Learning Two Languages: Bilingualism
In today’s world, bilingualism is an advantage, even a necessity, and early childhood is the best time to learn at least two languages. Shortly after vocabulary expansion begins, children can master not only the vocabulary but also the grammar of two languages, using the correct word order, pauses, and gestures specific to each.
During this sensitive period, neurons and dendrites adapt to every speech sound the child hears.
Some Errors Children Might Make When Learning Two Languages:
Children hear the pronunciation of sounds and differentiate the nuances of each language’s accent but may not imitate them perfectly.

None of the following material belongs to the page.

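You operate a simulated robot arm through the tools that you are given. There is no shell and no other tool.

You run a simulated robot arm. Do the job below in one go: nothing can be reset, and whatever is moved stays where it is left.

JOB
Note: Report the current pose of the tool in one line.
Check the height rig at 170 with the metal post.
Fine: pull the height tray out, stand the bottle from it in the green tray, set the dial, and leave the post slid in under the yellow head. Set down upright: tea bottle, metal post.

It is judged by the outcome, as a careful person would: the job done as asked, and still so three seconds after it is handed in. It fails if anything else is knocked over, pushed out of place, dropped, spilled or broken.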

Each year, the auditory cortex matures and becomes attuned to the specific sounds of familiar languages, potentially ignoring unfamiliar sounds. Therefore, parents and teachers should be mindful of their pronunciation when speaking to a child. If a child mispronounces a word, the adult should correct them and speak clearly, rather than copying or imitating the error.
Fully Bilingual:
A person who speaks two languages fluently, without greater proficiency in one. Full bilingualism ideally occurs naturally in children whose parents speak to them in two languages.
The principles of language learning—the language explosion, fast mapping, overregularization, and parental stimulation—apply equally to learning one or two languages. However, learning two languages requires twice the language exposure.
Learning to Read
Emerging Literacy:
The initial skills that enable children to learn to read, such as letter recognition and understanding page sequencing. Language learning is the foundation for emergent literacy, providing the first steps toward reading. Reading is key to almost every educational domain.
While memorizing the alphabet or recognizing letters was once considered essential for learning to read, it’s now understood that a child’s vocabulary and knowledge of sounds are more important. Therefore, it’s best to read with an adult. Songs and poems are also pathways to reading.